* TASKS TO PERFORM *
**1)** Please copy out the portion of the selected excerpt from "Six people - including" to "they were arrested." without changes.
**2)** Could you carry on with the selected excerpt from where it ends?

___ SELECTED EXCERPT ___

Six people - including NAACP President Cornell William Brooks - were arrested in a January 3 sit-in at the Mobile, Alabama, office of Sen. Jeff Sessions.

The NAACP called the demonstration to protest Sessions' nomination as attorney general in the soon-to-be Trump administration. The protesters vowed in continue their sit-in until Sessions withdrew from consideration or they were arrested.

'We are asking the senator to withdraw his name for consideration as attorney general or for the president-elect, Donald Trump, to withdraw the nomination,' NAACP President Cornell William Brooks told CNN.

The NAACP identified the arrested protesters as Brooks, Devon Crawford, Stephen A. Green, Joe Keffer, Lizzetta McConnell, and Bernard Simelton. Most serve in leadership roles for the civil rights organization on the local, state, or national level.

'We are here; we are all well aware of the laws of trespass,' Brooks said to police officers on the scene. 'We are engaging in a voluntary act of civil disobedience. We try to conduct ourselves in a peaceful manner, a nonviolent manner.'

He assured the officers they would leave Sessions' office as they found it and thanked the staff for their hospitality.

'We are in fact going to be arrested,' Brooks said a short while later, as the protesters began handing their IDs to the officers. Before being led out of the office, the group knelt down to pray.

___ DATASET SECTION ___

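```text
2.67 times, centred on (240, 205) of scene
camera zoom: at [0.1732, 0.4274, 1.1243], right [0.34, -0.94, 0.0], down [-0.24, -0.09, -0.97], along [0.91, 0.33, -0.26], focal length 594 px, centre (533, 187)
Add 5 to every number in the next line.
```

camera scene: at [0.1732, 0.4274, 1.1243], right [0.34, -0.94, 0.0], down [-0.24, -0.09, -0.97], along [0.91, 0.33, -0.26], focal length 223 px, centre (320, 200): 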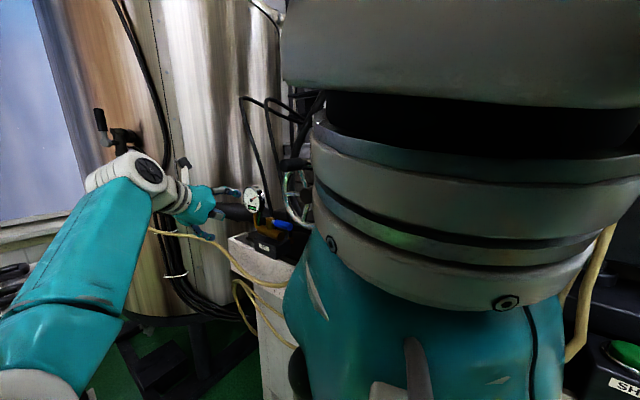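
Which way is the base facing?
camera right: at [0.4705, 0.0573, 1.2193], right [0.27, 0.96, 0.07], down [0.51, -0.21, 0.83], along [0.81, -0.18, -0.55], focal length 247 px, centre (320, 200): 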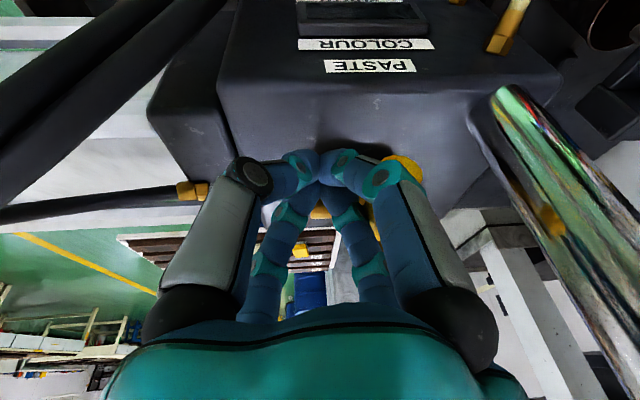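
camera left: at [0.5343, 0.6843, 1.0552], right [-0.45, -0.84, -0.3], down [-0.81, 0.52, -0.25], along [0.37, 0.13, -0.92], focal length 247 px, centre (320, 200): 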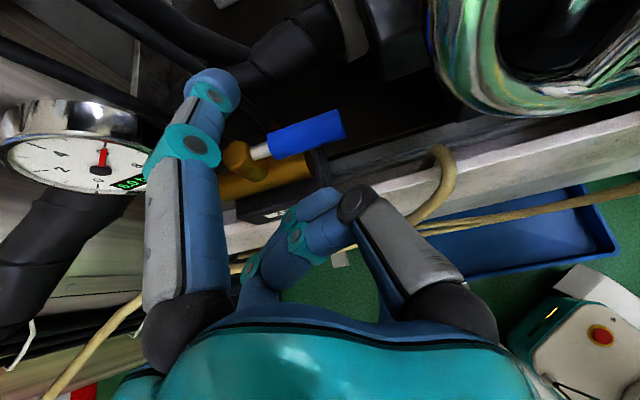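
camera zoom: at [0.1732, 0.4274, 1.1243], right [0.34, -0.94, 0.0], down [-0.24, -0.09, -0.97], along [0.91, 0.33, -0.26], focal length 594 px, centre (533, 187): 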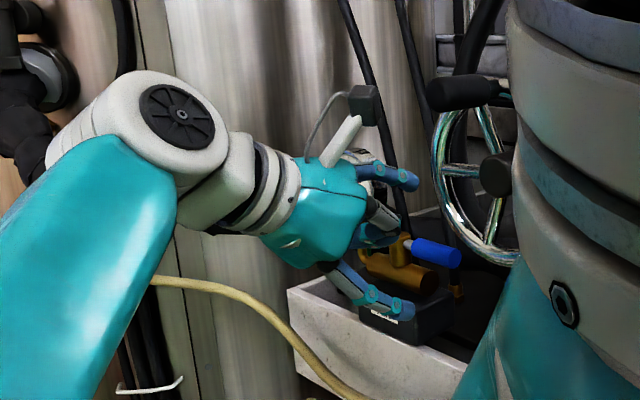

___

* TASK ANSWERS *
**1)**
Six people - including NAACP President Cornell William Brooks - were arrested in a January 3 sit-in at the Mobile, Alabama, office of Sen. Jeff Sessions.

The NAACP called the demonstration to protest Sessions' nomination as attorney general in the soon-to-be Trump administration. The protesters vowed in continue their sit-in until Sessions withdrew from consideration or they were arrested.

**2)**
'Eternal God, we thank you for this opportunity to serve you,' they said. 'Thank you for the ability to push this nation closer to its moral center. Thank you for the opportunity in the NAACP for standing up for the voices for those who are marginalized, for those who have been left out, for those who have been cast out on the side.'

The arrestees face charges of second-degree criminal trespass, according to the Mobile County Sheriff's Office. They were arrested shortly before 8 p.m. local time and released from jail around 9:30 p.m., a sheriff's spokeswoman said.

Many civil rights groups have objected to Sessions' nomination to head the Department of Justice, saying that racially inflammatory remarks Sessions made throughout his career disqualify him from serving in a post that requires him to enforce federal civil rights laws.

Sessions is an old foe of the NAACP, which he once described as 'un-American' and 'Communist-inspired.'

That statement came to light during US Senate hearings on Sessions' nomination for a federal judgeship in 1986. Justice Department lawyer J. Gerald Hebert testified that as a US attorney, Sessions had denounced both the NAACP and the ACLU.

Sessions' former deputy US attorney, Thomas Figures, an African-American, sent an open letter to the Senate saying his boss made racist remarks, at times directly to him.

Figures said Sessions told him to be careful about what he said 'to white folks' after Figures got into a heated argument with a white colleague. Figures added that Sessions called him 'boy' on multiple occasions.

Figures also said Sessions had joked about the Ku Klux Klan, saying he thought its members were 'OK' until he learned that they 'smoked marijuana.'

On the same day as the NAACP protest, a group of more than 1,100 law school professors from across the country sent a letter to Congress urging the Senate to reject the nomination of Sessions.

As of January 4, the letter was signed by professors from 176 law schools in 49 states - all except Alaska, which has no law school.

'We are convinced that Jeff Sessions will not fairly enforce our nation's laws and promote justice and equality in the United States,' stated the letter.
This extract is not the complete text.